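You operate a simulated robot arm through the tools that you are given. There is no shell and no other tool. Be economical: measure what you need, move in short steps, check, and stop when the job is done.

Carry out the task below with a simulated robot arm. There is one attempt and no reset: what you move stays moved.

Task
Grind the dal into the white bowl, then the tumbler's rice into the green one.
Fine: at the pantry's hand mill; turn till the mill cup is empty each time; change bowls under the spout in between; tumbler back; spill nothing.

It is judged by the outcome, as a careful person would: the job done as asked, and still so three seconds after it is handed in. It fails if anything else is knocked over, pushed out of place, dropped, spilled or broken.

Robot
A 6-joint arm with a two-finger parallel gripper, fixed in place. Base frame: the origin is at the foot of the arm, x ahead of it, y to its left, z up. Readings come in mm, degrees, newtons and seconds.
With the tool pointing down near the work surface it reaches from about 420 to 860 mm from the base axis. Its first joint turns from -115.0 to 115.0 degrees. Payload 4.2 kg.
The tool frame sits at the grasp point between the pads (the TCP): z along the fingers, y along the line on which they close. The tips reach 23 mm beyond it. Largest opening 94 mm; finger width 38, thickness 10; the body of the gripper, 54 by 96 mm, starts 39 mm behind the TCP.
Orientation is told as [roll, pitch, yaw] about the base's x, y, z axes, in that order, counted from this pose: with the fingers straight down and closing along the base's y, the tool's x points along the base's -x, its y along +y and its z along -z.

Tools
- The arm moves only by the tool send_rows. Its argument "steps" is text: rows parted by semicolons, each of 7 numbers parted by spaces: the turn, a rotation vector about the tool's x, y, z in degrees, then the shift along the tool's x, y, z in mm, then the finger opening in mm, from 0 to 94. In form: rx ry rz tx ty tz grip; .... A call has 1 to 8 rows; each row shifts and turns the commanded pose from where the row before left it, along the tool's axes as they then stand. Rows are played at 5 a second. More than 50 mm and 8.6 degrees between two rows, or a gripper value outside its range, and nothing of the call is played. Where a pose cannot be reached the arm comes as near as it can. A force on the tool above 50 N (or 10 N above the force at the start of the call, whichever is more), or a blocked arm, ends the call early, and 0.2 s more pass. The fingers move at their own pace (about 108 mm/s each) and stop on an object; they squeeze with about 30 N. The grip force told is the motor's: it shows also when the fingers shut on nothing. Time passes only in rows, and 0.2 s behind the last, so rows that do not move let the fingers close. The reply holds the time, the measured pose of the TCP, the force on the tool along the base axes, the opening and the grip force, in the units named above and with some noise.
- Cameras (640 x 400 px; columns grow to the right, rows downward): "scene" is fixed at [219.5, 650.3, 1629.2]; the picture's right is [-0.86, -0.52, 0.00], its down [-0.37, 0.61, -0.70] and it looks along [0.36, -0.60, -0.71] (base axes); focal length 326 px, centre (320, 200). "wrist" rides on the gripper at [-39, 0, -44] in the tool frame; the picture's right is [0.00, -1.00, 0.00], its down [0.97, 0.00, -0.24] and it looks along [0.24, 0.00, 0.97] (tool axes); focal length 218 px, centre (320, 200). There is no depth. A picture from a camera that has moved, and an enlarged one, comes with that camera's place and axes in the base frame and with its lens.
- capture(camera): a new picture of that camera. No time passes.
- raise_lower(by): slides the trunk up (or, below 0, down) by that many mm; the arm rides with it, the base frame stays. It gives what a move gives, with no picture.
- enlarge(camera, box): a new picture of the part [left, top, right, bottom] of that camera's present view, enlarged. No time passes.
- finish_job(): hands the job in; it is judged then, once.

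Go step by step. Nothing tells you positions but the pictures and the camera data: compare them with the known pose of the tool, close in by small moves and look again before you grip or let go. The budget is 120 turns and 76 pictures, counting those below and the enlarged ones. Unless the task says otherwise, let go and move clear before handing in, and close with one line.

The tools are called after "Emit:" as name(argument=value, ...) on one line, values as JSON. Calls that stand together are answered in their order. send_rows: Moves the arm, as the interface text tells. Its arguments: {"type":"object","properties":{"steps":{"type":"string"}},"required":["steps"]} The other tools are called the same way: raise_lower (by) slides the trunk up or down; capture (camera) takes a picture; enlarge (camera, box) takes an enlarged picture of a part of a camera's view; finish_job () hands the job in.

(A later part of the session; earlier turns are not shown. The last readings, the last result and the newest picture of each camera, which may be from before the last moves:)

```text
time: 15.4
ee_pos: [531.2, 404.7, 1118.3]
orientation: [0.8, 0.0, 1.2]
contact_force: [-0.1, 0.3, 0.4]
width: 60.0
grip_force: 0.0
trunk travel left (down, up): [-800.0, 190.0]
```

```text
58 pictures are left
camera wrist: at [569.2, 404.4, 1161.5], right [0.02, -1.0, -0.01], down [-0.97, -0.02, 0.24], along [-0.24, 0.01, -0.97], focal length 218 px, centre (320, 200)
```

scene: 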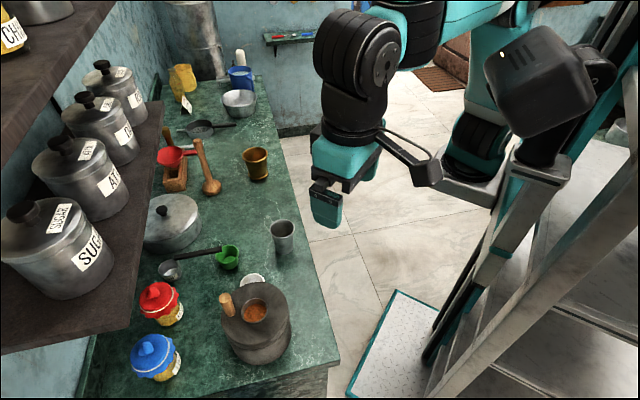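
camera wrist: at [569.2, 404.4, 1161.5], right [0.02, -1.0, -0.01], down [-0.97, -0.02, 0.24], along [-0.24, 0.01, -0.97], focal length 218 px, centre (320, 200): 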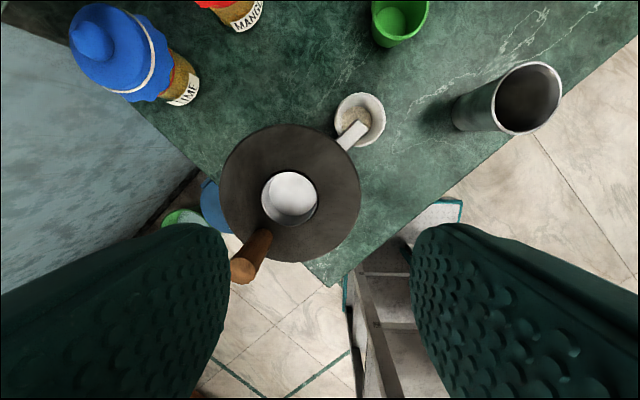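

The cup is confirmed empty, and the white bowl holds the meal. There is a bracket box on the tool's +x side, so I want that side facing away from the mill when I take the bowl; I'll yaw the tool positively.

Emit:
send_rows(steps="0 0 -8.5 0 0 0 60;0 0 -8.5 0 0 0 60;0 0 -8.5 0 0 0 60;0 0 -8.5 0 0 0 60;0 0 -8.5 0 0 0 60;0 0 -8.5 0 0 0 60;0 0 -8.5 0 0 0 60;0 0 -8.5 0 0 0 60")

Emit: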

## Objective
Set down the complete material exactly, but do not include the images.

## Exercise answer
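You operate a simulated robot arm through the tools that you are given. There is no shell and no other tool. Be economical: measure what you need, move in short steps, check, and stop when the job is done.

Carry out the task below with a simulated robot arm. There is one attempt and no reset: what you move stays moved.

Task
Grind the dal into the white bowl, then the tumbler's rice into the green one.
Fine: at the pantry's hand mill; turn till the mill cup is empty each time; change bowls under the spout in between; tumbler back; spill nothing.

It is judged by the outcome, as a careful person would: the job done as asked, and still so three seconds after it is handed in. It fails if anything else is knocked over, pushed out of place, dropped, spilled or broken.

Robot
A 6-joint arm with a two-finger parallel gripper, fixed in place. Base frame: the origin is at the foot of the arm, x ahead of it, y to its left, z up. Readings come in mm, degrees, newtons and seconds.
With the tool pointing down near the work surface it reaches from about 420 to 860 mm from the base axis. Its first joint turns from -115.0 to 115.0 degrees. Payload 4.2 kg.
The tool frame sits at the grasp point between the pads (the TCP): z along the fingers, y along the line on which they close. The tips reach 23 mm beyond it. Largest opening 94 mm; finger width 38, thickness 10; the body of the gripper, 54 by 96 mm, starts 39 mm behind the TCP.
Orientation is told as [roll, pitch, yaw] about the base's x, y, z axes, in that order, counted from this pose: with the fingers straight down and closing along the base's y, the tool's x points along the base's -x, its y along +y and its z along -z.

Tools
- The arm moves only by the tool send_rows. Its argument "steps" is text: rows parted by semicolons, each of 7 numbers parted by spaces: the turn, a rotation vector about the tool's x, y, z in degrees, then the shift along the tool's x, y, z in mm, then the finger opening in mm, from 0 to 94. In form: rx ry rz tx ty tz grip; .... A call has 1 to 8 rows; each row shifts and turns the commanded pose from where the row before left it, along the tool's axes as they then stand. Rows are played at 5 a second. More than 50 mm and 8.6 degrees between two rows, or a gripper value outside its range, and nothing of the call is played. Where a pose cannot be reached the arm comes as near as it can. A force on the tool above 50 N (or 10 N above the force at the start of the call, whichever is more), or a blocked arm, ends the call early, and 0.2 s more pass. The fingers move at their own pace (about 108 mm/s each) and stop on an object; they squeeze with about 30 N. The grip force told is the motor's: it shows also when the fingers shut on nothing. Time passes only in rows, and 0.2 s behind the last, so rows that do not move let the fingers close. The reply holds the time, the measured pose of the TCP, the force on the tool along the base axes, the opening and the grip force, in the units named above and with some noise.
- Cameras (640 x 400 px; columns grow to the right, rows downward): "scene" is fixed at [219.5, 650.3, 1629.2]; the picture's right is [-0.86, -0.52, 0.00], its down [-0.37, 0.61, -0.70] and it looks along [0.36, -0.60, -0.71] (base axes); focal length 326 px, centre (320, 200). "wrist" rides on the gripper at [-39, 0, -44] in the tool frame; the picture's right is [0.00, -1.00, 0.00], its down [0.97, 0.00, -0.24] and it looks along [0.24, 0.00, 0.97] (tool axes); focal length 218 px, centre (320, 200). There is no depth. A picture from a camera that has moved, and an enlarged one, comes with that camera's place and axes in the base frame and with its lens.
- capture(camera): a new picture of that camera. No time passes.
- raise_lower(by): slides the trunk up (or, below 0, down) by that many mm; the arm rides with it, the base frame stays. It gives what a move gives, with no picture.
- enlarge(camera, box): a new picture of the part [left, top, right, bottom] of that camera's present view, enlarged. No time passes.
- finish_job(): hands the job in; it is judged then, once.

Go step by step. Nothing tells you positions but the pictures and the camera data: compare them with the known pose of the tool, close in by small moves and look again before you grip or let go. The budget is 120 turns and 76 pictures, counting those below and the enlarged ones. Unless the task says otherwise, let go and move clear before handing in, and close with one line.

The tools are called after "Emit:" as name(argument=value, ...) on one line, values as JSON. Calls that stand together are answered in their order. send_rows: Moves the arm, as the interface text tells. Its arguments: {"type":"object","properties":{"steps":{"type":"string"}},"required":["steps"]} The other tools are called the same way: raise_lower (by) slides the trunk up or down; capture (camera) takes a picture; enlarge (camera, box) takes an enlarged picture of a part of a camera's view; finish_job () hands the job in.

(A later part of the session; earlier turns are not shown. The last readings, the last result and the newest picture of each camera, which may be from before the last moves:)

```text
time: 15.4
ee_pos: [531.2, 404.7, 1118.3]
orientation: [0.8, 0.0, 1.2]
contact_force: [-0.1, 0.3, 0.4]
width: 60.0
grip_force: 0.0
trunk travel left (down, up): [-800.0, 190.0]
```

```text
58 pictures are left
camera wrist: at [569.2, 404.4, 1161.5], right [0.02, -1.0, -0.01], down [-0.97, -0.02, 0.24], along [-0.24, 0.01, -0.97], focal length 218 px, centre (320, 200)
```

scene: 
camera wrist: at [569.2, 404.4, 1161.5], right [0.02, -1.0, -0.01], down [-0.97, -0.02, 0.24], along [-0.24, 0.01, -0.97], focal length 218 px, centre (320, 200): 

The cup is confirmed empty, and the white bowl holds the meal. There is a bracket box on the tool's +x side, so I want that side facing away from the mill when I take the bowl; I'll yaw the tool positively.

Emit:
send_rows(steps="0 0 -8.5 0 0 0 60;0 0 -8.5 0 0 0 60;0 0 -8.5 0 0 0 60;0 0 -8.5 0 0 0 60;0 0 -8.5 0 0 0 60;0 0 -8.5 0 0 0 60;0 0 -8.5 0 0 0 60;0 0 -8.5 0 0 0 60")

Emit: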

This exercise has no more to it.